Intimate relationships involve a sacred trust, grounded in a tender sharing of our inner worlds. A safe climate for intimacy is created through our courageous mutual openness and a capacity for deep listening.
As I explain in Dancing with Fire: A Mindful Way to Loving Relationships:
Like life itself, intimacy cannot be commanded or engineered, which explains why relationships can be so maddening. But although we cannot control the flow of a wonder-filled intimacy, we have the power to create conditions in which a luminous intimacy is more likely to spring into being. We can learn to rest in ourselves in a way in which people feel comfortable approaching us. … Our availability for intimacy is a sacred aspect of who we are.
2. Surrendering to something beyond our limited sense of self.

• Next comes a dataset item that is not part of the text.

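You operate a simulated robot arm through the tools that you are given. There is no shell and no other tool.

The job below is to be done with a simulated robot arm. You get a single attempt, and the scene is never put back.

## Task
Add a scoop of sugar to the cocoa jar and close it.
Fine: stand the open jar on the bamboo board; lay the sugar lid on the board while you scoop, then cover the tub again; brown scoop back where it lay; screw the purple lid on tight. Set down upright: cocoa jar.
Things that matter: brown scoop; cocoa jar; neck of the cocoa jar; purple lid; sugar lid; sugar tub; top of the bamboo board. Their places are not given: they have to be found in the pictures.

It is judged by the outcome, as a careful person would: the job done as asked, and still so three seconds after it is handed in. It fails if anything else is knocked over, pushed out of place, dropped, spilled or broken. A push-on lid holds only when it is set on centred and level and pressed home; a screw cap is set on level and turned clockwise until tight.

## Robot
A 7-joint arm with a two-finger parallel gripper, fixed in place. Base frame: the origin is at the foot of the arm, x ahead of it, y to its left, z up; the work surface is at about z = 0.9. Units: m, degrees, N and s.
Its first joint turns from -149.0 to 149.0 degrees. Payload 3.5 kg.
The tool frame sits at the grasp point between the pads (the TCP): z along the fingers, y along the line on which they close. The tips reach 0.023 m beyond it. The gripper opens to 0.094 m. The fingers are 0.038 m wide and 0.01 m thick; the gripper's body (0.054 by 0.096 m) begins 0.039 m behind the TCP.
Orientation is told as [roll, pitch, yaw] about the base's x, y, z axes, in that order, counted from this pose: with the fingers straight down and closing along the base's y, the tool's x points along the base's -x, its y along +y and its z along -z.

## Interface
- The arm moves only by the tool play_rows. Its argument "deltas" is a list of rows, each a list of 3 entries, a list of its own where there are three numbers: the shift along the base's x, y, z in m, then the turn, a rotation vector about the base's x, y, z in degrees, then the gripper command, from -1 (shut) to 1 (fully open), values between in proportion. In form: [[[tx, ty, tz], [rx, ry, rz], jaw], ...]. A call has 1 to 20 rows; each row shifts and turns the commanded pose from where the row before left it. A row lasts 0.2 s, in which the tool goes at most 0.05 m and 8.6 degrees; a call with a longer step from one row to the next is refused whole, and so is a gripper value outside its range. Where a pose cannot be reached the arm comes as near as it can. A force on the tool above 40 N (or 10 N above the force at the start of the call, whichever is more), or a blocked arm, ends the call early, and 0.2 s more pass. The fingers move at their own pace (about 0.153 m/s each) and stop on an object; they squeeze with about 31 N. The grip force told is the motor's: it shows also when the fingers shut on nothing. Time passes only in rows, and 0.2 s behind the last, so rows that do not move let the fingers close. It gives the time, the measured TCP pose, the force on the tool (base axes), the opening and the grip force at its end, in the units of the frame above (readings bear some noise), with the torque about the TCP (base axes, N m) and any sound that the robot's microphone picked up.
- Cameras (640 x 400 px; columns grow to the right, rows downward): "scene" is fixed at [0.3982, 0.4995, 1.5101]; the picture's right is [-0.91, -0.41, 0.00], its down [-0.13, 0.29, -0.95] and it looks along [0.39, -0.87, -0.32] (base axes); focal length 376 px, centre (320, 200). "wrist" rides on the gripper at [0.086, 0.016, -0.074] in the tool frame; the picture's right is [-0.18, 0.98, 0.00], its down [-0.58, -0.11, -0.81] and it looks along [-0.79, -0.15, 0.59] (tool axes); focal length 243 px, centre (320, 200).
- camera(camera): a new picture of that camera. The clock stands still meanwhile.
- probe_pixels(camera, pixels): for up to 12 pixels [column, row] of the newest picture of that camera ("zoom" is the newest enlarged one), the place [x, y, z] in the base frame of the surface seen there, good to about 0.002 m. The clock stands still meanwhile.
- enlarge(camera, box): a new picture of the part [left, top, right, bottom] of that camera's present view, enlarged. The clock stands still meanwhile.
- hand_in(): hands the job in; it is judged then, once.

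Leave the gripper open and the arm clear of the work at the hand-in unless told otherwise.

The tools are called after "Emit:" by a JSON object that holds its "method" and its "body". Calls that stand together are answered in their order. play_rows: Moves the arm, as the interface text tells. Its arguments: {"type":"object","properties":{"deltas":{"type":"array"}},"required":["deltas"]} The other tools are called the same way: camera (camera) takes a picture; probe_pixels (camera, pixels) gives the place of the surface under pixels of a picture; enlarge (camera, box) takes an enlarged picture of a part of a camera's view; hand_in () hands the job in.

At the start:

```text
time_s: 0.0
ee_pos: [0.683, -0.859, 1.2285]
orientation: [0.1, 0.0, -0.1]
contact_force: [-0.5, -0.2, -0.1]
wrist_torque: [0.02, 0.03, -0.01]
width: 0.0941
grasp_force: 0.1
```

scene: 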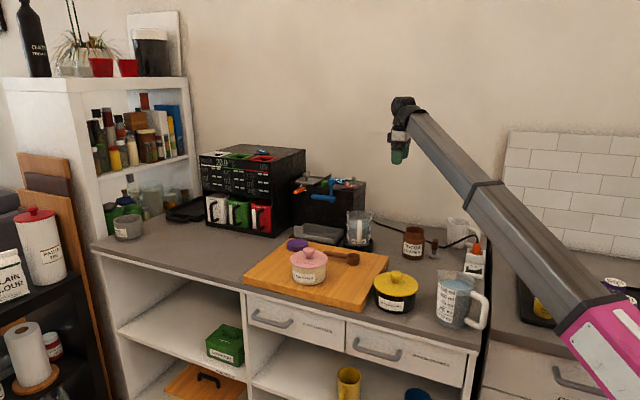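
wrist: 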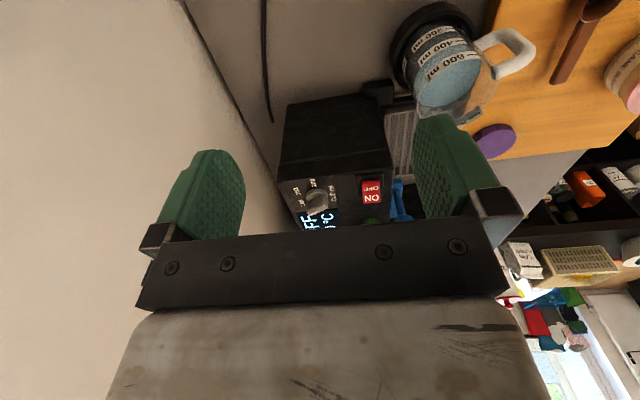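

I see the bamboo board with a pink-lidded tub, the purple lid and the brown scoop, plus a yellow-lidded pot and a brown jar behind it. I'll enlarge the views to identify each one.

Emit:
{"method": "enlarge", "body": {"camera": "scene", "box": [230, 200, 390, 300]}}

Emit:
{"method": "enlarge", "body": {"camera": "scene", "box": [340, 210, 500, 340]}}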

Spirituality is about connecting. We’re invited to be open to a possibility greater than anything we can imagine. Opening our soul to life’s mystery and grandeur liberates us from a prison of our ego-centered isolation. We recognize that we participate in a reality much larger than ourselves.
Loving relationships ask something similar from us. We’re invited to open ourselves to another’s “otherness” — respecting that they’re not us. Instead of clinging tightly to ourselves, holding onto fixed positions, opinions, and judgments, we’re asked to broaden our perspective. We’re invited to let go of our hankering to manipulate people and control life, and allow connections to arise through a mysterious something that’s beyond our control. As Jewish theologian Martin Buber put it, “The Thou encounters me through grace—it cannot be found by seeking.”
3. Seeing things clearly.
Mindfulness (or vipassana) meditation encourages us to see things as they are rather than cling to how we’d like them to be. Vipassana means “seeing clearly” or “seeing deeply.” We gently direct attention toward whatever we happen to be experiencing in the moment. Being with “what is” allows our experience to settle and unfold.
Similarly, if we want healthy, vibrant relationships, we’re invited to see others as they are, including their fears, hurt, and hopes. Intimacy arises between two people who see each other clearly rather than try to control, change, or manipulate each other.
A meditation or mindfulness practice can help quiet our mind in a way where we become more present and available. As our turbulent mind stills, we can see others more clearly. We can more readily notice what we’re experiencing inside. We’re then well-positioned to share that experience, however vulnerable it might be, rather than cling to our fixed judgments and perceptions of others, which pushes people away.
Authentic spirituality is about connecting with life, not being detached from it. Relationships are a spiritual path insofar as we mindfully connect with what is. Fulfilling friendships and partnerships unfold more naturally as we open to the life that flows within us and outside us.
Enjoy this free video on creating more intimacy in our lives (an interview at Adolfo Ibáñez University in Chile)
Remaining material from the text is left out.